Abstract

North Bohemia belongs to one of the most heavily industrialized and polluted regions in Europe. The enormous acid deposition which culminated in the 1970s has largely contributed to the accelerated acidification process in the soils and consequently to the wide forest decline in North Bohemian mountains. In this paper we map the active topsoil pH and humus quality with ordinary, universal, and regression kriging and compare the accuracy of resulting maps with cross-validation. For the regression kriging we use two types of spatially exhaustive auxiliary information, first the altitude derived from digital elevation model and second the land cover classes derived from satellite imagery.

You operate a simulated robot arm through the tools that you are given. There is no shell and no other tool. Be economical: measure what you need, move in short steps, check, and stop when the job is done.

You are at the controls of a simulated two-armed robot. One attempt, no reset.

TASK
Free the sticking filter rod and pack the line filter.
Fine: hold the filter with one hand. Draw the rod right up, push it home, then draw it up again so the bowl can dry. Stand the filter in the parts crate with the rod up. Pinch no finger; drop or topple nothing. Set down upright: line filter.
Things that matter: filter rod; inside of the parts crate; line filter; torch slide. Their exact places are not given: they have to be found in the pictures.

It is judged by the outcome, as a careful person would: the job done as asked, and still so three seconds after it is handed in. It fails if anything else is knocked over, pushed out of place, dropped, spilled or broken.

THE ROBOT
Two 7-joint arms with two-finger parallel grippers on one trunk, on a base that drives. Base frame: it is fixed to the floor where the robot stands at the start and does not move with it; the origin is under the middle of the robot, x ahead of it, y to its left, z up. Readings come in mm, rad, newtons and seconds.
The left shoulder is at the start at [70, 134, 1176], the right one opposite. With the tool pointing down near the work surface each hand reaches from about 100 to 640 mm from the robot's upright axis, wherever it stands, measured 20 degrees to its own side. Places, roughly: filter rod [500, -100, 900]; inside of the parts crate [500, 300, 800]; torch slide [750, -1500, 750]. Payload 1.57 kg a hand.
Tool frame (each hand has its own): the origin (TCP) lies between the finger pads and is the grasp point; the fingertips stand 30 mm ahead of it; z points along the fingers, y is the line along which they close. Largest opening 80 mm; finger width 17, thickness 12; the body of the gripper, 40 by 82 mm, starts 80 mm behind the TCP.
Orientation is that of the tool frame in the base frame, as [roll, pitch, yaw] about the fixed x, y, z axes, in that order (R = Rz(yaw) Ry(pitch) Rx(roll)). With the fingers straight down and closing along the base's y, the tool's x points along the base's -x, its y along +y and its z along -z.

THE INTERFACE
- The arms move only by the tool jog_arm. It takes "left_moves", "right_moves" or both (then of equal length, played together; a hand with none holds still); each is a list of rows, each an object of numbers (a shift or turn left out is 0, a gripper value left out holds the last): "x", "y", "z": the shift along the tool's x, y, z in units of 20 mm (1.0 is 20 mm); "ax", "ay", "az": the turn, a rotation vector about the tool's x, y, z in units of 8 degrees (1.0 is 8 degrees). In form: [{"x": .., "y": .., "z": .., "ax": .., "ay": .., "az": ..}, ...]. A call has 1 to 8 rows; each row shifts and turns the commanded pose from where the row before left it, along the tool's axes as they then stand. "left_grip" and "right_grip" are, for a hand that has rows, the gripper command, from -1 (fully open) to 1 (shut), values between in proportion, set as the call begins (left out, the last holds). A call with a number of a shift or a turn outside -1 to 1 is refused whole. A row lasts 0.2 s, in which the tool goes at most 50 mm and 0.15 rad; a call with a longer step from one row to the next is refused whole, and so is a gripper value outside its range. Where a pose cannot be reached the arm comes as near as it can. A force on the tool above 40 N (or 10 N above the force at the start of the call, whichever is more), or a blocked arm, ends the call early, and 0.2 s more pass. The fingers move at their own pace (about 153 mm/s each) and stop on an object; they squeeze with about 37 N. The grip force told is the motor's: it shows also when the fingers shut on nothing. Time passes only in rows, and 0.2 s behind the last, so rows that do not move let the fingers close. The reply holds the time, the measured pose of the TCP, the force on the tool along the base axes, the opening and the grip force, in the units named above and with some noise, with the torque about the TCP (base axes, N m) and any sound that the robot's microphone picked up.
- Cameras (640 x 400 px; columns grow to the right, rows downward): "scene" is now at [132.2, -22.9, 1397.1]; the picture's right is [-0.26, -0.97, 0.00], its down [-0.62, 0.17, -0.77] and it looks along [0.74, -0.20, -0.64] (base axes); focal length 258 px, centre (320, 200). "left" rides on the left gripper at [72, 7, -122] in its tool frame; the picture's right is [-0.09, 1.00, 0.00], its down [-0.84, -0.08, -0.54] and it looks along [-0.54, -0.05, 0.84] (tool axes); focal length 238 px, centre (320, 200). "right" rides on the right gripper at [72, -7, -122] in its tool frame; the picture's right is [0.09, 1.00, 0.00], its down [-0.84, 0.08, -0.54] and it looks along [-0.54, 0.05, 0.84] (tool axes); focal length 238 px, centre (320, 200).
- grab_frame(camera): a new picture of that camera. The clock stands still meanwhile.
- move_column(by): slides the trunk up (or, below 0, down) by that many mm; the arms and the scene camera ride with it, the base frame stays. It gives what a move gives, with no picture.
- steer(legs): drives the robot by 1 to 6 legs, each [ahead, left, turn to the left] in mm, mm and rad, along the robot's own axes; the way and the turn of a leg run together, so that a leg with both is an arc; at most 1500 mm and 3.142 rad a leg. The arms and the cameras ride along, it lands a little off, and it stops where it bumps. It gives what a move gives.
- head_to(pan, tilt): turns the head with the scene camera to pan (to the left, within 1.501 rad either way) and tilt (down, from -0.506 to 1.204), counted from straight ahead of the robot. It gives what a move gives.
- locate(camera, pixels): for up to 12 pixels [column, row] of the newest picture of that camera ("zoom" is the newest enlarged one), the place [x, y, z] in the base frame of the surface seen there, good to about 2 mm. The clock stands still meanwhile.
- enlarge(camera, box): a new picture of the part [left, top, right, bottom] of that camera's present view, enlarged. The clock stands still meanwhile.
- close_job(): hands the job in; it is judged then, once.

The leave-one-out (cross-validation) statistics, i.e. mean error, root mean squared error, and mean squared deviation ratio, are taken for comparison since they are widely accepted as measurements of the accuracy of digital soil maps. The results show that the regression kriging is superior over other kriging methods in this case. Out of 97 sampling sites the regression kriging with land cover classes is the best predictor at 32 sites for pH and at 30 sites for humus quality, the regression kriging with altitude at 31 and 25 sites, the universal kriging at 21 and 23 sites, and the ordinary kriging at 13 and 18 sites. The highest number of best predictions for regression kriging implies that the topsoil pH and humus quality are driven approximately equally by land cover and altitude and little less by pure geographic position. Furthermore, the universal kriging maps show a northeast to southwest spatial trend of topsoil pH and a northwest to southeast spatial trend for humus quality.